For the ones that never played this game on the real PSX, this game had some nasty slowdowns on some points, specially when you used the mist in a room with lots of enemies, and when you kill a boss and you see the item apearing. There's even a place where this slowdows gets REALLY anoying, its on that place that seemed like a huge ladder (that where on the left side on the normal castle). When you are at this place on the inverted castle, the game gets soooooooo slow on the real PSX that it REALLY gets anoying! But for some reason, it was quite fast on pSX!
I was impressed when I first killed a boss on pSX and the item apeared very fast, with no slowdown. Believe me, it made me enjoy the game even more! Even the yellow mist can be used without the slowness, making the game more enjoyable!!
Also, I need to mention that pSX is the ONLY emulator where this happen!

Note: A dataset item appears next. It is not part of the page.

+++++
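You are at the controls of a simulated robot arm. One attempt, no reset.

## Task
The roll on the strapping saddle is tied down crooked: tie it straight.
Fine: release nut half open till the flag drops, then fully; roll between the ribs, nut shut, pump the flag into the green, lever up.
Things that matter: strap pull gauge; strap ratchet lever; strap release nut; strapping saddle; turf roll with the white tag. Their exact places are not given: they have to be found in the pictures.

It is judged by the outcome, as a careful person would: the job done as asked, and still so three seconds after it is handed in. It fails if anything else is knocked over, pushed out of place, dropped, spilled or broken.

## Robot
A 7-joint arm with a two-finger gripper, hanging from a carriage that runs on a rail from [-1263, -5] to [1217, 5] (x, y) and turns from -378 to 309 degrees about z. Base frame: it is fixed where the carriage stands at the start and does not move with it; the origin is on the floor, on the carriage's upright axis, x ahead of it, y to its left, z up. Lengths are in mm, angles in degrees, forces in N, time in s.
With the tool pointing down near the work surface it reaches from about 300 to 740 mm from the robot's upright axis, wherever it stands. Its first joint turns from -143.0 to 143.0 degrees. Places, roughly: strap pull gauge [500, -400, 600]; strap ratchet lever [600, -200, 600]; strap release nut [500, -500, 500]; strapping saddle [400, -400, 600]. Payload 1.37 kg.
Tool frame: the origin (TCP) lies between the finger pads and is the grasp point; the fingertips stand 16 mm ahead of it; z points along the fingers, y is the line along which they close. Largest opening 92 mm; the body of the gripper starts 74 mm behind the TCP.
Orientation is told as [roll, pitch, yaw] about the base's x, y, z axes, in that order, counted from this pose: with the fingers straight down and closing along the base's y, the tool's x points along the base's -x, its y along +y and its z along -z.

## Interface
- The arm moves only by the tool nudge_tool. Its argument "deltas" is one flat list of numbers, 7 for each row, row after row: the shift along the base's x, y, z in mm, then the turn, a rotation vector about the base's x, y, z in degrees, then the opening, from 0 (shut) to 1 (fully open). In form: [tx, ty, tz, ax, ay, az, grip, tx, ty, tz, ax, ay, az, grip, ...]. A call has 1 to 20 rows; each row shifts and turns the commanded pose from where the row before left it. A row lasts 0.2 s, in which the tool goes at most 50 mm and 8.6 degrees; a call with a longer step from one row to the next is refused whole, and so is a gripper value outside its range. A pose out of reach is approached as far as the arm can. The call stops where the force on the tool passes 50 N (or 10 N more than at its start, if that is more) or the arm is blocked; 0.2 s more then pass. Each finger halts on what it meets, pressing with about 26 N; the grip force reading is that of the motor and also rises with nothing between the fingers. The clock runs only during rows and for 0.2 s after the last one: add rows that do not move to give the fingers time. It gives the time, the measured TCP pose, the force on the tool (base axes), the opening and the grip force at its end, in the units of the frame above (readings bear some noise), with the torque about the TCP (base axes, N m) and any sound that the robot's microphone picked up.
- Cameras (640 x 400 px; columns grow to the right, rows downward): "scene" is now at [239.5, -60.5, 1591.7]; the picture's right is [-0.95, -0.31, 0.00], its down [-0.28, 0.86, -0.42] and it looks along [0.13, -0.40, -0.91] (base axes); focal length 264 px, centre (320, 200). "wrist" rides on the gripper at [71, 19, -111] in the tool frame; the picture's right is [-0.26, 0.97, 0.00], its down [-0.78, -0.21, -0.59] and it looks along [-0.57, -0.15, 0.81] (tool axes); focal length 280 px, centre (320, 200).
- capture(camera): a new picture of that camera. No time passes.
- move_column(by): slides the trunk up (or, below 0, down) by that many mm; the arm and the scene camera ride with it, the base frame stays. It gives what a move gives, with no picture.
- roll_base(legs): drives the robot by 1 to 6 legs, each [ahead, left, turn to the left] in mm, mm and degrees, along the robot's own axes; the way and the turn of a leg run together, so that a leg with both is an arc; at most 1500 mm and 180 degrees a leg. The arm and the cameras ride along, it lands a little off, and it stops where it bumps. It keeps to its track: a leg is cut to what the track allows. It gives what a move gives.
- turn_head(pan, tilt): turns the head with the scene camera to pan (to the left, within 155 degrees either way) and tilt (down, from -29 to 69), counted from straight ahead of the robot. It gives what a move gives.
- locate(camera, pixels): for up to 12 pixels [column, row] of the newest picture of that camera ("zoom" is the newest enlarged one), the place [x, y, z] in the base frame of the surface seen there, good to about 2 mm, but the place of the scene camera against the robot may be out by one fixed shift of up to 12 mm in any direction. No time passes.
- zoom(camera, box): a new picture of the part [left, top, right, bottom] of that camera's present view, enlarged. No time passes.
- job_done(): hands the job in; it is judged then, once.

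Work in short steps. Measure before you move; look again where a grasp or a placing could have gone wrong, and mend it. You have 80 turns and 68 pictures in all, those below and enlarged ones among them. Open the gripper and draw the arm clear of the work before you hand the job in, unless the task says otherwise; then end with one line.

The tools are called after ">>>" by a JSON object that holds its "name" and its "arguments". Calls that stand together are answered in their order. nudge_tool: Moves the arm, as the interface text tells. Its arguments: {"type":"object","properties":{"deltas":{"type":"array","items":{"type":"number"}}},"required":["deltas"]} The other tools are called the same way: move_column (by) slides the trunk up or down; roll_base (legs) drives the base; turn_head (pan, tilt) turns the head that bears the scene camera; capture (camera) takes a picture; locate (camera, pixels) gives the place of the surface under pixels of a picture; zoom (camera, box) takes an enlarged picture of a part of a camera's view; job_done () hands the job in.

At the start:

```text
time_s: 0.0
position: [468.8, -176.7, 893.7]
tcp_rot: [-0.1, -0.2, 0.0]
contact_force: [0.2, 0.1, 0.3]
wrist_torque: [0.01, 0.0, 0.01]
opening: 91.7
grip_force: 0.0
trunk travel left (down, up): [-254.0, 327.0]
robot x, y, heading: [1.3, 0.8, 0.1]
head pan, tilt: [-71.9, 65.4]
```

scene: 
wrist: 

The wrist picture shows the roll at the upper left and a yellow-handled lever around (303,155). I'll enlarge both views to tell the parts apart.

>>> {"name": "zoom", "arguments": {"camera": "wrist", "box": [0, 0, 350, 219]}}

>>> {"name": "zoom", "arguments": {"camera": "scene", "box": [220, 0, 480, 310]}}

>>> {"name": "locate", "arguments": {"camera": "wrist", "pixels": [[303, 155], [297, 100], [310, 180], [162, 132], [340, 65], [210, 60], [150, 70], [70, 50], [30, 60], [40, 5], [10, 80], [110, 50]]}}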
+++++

This slowdows is on VGS, EPSXE, PSXeven and even Adripsx, but NOT pSX!!
So now I ask you guys: is there some game that you tested that seems to work better than the real PSX for you?? Is there a game that seems more fun now?? Let us know!
PS: Hey, pSX Author: can you explain this?? Why this slowdown is gone, even though its there on every other emulator and the real PSX?? Was this intentional?? Anyway, congrats!! Your emu is already my favorite one now.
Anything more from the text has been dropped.